■ Requirement ■
Everything from the line containing "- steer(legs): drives" through the line containing "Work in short" should be repeated exactly, and nothing else from the data. Write them as strings in a JSON array, leaving out blank lines.
--- begin Provided material ---
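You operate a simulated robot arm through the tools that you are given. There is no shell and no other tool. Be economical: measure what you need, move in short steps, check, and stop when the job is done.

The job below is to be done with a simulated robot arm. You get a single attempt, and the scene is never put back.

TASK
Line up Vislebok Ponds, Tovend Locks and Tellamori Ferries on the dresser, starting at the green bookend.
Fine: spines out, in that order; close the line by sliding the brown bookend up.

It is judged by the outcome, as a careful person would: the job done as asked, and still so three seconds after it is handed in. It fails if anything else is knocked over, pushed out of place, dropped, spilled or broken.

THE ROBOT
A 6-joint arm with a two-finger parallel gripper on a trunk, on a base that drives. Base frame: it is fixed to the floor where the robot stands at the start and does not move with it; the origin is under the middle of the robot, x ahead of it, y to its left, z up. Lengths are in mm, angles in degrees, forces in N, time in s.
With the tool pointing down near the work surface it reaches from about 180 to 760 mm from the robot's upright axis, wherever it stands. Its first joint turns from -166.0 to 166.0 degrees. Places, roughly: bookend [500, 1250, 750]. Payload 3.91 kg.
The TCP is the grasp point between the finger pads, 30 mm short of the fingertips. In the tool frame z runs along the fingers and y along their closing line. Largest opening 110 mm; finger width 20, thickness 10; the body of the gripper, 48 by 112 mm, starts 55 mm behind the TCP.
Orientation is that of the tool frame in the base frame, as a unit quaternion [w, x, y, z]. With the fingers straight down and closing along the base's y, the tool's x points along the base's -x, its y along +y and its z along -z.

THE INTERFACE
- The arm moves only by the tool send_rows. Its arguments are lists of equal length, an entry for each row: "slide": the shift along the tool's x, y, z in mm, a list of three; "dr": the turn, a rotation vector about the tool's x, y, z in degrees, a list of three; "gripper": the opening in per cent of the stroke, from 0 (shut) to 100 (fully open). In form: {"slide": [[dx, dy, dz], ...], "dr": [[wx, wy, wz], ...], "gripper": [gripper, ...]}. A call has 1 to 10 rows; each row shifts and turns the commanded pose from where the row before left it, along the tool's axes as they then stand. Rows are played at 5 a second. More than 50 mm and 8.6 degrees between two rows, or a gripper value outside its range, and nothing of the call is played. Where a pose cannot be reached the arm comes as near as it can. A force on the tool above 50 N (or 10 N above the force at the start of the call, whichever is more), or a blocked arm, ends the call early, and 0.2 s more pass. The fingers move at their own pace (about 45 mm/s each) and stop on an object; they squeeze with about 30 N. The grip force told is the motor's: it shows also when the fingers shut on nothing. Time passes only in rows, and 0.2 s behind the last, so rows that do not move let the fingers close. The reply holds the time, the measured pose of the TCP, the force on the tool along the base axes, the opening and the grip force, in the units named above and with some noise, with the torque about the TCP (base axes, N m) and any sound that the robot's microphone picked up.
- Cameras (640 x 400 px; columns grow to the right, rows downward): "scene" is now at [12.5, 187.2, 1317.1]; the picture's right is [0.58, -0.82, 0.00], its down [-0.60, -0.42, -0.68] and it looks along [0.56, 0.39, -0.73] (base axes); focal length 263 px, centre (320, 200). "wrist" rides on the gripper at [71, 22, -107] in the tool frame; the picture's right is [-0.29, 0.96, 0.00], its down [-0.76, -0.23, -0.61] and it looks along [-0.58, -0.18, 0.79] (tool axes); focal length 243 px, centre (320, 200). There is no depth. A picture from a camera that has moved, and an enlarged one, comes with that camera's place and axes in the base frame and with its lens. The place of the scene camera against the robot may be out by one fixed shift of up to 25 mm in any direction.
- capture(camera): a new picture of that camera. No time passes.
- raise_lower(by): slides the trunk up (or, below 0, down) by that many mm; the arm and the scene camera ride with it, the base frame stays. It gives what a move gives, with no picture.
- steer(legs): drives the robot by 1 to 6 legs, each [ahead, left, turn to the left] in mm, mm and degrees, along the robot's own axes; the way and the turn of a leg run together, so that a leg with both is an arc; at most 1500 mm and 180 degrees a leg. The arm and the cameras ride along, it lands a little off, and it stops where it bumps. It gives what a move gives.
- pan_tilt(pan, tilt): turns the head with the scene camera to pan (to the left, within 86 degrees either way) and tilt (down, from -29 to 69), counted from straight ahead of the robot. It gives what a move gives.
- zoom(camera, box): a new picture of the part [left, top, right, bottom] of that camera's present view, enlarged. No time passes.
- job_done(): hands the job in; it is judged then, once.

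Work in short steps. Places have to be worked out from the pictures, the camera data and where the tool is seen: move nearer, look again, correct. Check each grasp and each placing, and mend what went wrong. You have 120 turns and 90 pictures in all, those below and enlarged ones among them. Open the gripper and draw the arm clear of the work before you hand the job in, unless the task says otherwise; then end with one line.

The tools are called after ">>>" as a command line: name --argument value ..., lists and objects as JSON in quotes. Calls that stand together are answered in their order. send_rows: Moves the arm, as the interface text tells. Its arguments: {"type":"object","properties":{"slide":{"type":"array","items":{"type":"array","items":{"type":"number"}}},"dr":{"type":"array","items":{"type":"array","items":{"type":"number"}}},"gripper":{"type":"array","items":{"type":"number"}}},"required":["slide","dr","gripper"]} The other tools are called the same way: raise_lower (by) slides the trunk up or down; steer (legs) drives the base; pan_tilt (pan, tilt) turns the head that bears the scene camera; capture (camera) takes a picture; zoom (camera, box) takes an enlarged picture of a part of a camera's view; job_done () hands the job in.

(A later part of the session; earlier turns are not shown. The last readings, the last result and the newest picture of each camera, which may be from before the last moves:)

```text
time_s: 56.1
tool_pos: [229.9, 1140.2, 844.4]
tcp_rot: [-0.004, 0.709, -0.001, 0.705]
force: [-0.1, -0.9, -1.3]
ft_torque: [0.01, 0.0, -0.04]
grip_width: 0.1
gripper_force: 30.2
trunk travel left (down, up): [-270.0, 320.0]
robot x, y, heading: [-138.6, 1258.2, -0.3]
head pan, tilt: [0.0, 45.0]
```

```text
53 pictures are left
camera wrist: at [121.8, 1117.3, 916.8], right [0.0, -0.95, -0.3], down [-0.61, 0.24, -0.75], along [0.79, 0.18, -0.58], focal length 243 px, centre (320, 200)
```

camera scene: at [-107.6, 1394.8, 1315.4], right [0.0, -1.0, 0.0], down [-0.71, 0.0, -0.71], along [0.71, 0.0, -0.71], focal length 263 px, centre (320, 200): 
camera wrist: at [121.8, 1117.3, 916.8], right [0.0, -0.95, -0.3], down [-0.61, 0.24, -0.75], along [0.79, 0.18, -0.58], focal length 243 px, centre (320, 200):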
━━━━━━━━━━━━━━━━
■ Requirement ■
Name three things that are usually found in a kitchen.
--- end Provided material ---
■ The output ■
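[
  "- steer(legs): drives the robot by 1 to 6 legs, each [ahead, left, turn to the left] in mm, mm and degrees, along the robot's own axes; the way and the turn of a leg run together, so that a leg with both is an arc; at most 1500 mm and 180 degrees a leg. The arm and the cameras ride along, it lands a little off, and it stops where it bumps. It gives what a move gives.",
  "- pan_tilt(pan, tilt): turns the head with the scene camera to pan (to the left, within 86 degrees either way) and tilt (down, from -29 to 69), counted from straight ahead of the robot. It gives what a move gives.",
  "- zoom(camera, box): a new picture of the part [left, top, right, bottom] of that camera's present view, enlarged. No time passes.",
  "- job_done(): hands the job in; it is judged then, once.",
  "Work in short steps. Places have to be worked out from the pictures, the camera data and where the tool is seen: move nearer, look again, correct. Check each grasp and each placing, and mend what went wrong. You have 120 turns and 90 pictures in all, those below and enlarged ones among them. Open the gripper and draw the arm clear of the work before you hand the job in, unless the task says otherwise; then end with one line."
]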